Given text =>
** begin **
Seven years of National Socialism left behind a “waste land” with respect to children’s and youth literature in Austria. After 1945 Austria had to try to revive its tradition of Austrian art and culture and make up for the lost years by getting in contact with other European cultures and the rest of the world, from which Austria had been cut off during the Nazi period. Politically, socially and culturally Austria wanted to clear away the ruins and the rubble and together with it the memory of the war, the persecution, the death camps and Austria’s complicity and share of the guilt. Unfortunately, the new start after the end of the Second World War was in fact not a “Stunde Null” (a zero hour), which some wished for. That was also true for children’s literature. In its zeal to clear all children’s books from “filth and trash”, the authorities propagated a return to the 1930s and the Austro-Fascist period. Unfortunately, black lists appeared again and until 1954 books, which were considered filthy, lewd, sensational, or superficial, were burnt once more. Only few intellectuals opposed these measures, among them Erich Kästner, the German author of famous children’s books such as “Emil und die Detektive” (Emil and the Detectives) and “Das fliegende Klassenzimmer” (The Flying Classroom) – books, which were burnt under the Nazis. Kurt Kläber, who lived in exile in Switzerland during the war and wrote the youth book “Die rote Zora und ihre Bande” (The Red Zora and her Gang) under the pseudonym Kurt Held, which was published in 1941, spoke out against book cleansings as well. In the “Red Zora” he talks about his experiences with young people in Yugoslavia during the war. In Austria Richard Bamberger still promoted the theory of the “good youth book”, which represented an image of the young prevalent in the late Romantic and the “Biedermeier” period of the early 19th century. On the other hand, with the help of the liberating Allied Forces, child-oriented literature was promoted, too, influenced by “reform pedagogy”, where Vienna had been an important centre of research and practice before the Fascist take-over. Earlier than in Germany, the conveyance of human values in a form suitable for children, from the point of view of content and form, was seen as a prime goal in post-war pedagogy in Vienna.
** end **
Objective => Take up the given text again after its last words.

Provided data =>
** begin **
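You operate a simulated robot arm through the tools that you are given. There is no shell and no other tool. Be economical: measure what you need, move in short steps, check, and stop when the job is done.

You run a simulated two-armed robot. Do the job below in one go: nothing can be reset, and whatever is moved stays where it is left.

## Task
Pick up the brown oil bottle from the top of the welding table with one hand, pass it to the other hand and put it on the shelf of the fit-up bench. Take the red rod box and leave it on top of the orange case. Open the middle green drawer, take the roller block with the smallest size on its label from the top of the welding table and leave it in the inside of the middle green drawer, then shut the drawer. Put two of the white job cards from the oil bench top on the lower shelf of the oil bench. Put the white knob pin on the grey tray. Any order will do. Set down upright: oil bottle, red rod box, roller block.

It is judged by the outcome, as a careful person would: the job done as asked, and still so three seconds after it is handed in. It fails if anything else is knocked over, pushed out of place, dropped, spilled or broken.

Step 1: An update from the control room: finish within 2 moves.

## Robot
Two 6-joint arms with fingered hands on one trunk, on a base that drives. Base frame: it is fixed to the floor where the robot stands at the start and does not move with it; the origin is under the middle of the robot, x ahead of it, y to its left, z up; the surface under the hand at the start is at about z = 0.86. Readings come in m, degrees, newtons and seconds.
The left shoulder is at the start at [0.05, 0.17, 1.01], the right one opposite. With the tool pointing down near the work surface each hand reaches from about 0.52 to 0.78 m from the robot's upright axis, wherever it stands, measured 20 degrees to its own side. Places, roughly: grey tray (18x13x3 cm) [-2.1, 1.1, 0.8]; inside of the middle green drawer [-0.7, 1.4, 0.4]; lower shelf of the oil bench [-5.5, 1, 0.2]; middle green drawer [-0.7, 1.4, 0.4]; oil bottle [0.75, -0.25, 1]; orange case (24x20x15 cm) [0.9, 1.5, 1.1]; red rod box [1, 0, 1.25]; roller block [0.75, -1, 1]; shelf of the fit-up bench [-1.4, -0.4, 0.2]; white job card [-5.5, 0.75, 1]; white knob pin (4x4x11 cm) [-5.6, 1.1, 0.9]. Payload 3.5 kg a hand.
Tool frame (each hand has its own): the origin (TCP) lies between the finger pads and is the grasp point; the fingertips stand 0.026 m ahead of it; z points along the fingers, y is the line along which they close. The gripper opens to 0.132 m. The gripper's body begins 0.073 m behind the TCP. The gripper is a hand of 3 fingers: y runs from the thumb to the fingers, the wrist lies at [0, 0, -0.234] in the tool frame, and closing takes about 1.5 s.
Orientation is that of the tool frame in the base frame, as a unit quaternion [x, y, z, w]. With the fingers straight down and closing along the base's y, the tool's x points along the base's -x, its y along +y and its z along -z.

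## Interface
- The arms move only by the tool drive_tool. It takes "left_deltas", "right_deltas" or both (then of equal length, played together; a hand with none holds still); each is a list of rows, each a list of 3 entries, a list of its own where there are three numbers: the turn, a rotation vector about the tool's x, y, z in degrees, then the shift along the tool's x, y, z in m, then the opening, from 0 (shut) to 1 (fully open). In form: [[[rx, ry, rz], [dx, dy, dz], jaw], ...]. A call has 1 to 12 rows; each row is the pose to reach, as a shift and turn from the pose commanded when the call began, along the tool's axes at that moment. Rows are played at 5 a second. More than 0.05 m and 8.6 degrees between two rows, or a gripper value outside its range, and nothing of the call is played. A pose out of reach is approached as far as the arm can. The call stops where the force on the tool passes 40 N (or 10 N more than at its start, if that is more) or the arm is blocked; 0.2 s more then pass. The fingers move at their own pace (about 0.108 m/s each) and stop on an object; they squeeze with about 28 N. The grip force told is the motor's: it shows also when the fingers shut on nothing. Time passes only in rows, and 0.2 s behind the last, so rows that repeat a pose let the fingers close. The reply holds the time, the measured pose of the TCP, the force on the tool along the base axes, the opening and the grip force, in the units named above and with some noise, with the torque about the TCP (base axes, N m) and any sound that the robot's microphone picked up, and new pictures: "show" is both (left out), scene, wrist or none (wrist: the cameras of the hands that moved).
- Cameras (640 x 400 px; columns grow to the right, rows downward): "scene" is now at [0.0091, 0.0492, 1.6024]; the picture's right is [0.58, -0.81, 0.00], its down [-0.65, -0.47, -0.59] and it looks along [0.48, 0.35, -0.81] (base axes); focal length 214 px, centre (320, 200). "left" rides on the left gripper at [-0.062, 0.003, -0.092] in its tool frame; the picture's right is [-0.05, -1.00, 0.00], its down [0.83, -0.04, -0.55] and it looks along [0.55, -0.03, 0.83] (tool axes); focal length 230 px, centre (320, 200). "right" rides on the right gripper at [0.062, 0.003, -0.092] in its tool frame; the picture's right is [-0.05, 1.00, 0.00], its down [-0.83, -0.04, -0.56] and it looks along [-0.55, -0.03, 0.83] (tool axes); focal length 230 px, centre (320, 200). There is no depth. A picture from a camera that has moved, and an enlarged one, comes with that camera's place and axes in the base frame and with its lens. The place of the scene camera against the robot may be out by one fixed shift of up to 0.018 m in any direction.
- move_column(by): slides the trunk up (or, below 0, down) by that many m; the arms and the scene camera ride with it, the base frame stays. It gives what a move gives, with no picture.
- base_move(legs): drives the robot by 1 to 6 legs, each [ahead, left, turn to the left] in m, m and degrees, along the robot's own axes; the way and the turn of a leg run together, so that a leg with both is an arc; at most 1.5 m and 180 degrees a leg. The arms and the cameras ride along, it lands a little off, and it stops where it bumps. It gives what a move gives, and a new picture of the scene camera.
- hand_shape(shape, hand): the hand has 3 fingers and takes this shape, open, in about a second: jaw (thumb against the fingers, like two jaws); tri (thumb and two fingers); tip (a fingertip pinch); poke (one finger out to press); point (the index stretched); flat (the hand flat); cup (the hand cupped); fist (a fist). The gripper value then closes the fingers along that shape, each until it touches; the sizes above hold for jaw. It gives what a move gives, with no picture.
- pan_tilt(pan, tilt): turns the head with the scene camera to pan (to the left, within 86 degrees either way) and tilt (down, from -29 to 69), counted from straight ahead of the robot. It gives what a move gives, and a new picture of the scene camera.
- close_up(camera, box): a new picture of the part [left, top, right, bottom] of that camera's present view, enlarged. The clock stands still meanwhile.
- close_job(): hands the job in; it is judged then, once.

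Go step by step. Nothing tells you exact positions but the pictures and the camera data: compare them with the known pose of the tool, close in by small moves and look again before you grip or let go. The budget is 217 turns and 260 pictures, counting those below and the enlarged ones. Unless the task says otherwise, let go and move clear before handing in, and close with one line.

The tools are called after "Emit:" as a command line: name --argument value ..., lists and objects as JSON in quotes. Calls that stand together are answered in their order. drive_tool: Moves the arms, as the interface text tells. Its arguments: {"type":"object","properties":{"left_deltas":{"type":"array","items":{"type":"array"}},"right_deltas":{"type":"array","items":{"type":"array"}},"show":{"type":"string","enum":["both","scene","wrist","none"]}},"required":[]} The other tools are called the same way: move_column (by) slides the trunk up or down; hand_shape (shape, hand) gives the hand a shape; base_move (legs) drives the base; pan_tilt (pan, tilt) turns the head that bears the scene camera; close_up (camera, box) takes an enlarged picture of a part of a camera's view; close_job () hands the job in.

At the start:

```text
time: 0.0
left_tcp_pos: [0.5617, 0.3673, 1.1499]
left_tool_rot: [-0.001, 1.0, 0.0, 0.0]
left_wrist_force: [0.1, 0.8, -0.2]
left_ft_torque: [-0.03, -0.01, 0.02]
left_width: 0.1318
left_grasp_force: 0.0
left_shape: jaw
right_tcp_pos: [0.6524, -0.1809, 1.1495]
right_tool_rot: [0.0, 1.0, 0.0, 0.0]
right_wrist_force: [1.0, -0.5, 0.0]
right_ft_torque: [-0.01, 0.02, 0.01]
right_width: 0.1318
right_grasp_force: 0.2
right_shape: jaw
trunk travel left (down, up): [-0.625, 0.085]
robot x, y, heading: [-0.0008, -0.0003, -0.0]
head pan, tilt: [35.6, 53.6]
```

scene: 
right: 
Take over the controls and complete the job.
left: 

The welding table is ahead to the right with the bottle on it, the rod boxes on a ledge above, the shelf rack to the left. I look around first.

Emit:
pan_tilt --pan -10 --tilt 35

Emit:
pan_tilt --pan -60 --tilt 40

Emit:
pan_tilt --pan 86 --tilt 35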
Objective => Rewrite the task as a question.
** end **
Answer below =>
Due to the lack of funds and the conservative atmosphere in Austria immediately after the war, a focus was put on the revival of “classical” youth literature and harmless books on animals and nature. Probably the shock of Nazi propaganda youth literature impeded the creation of a new indigenous Austrian youth literature in the first years after the war. What is more, there was practically no scientific interest in children’s and youth literature in Austria until the late 1950s. So, a significant new start was nowhere visible until the 1960s. That is also why the books by the NS “Märchenmutti” Annelies Umlauf-Lamatsch, illustrated by E.Kutzer, such as “Hannerl in der Pilzstadt (Hannerl in the Mushroom Town) and “Die Schneemänner” (The Snowmen) were still popular and re-edited in the after-war years.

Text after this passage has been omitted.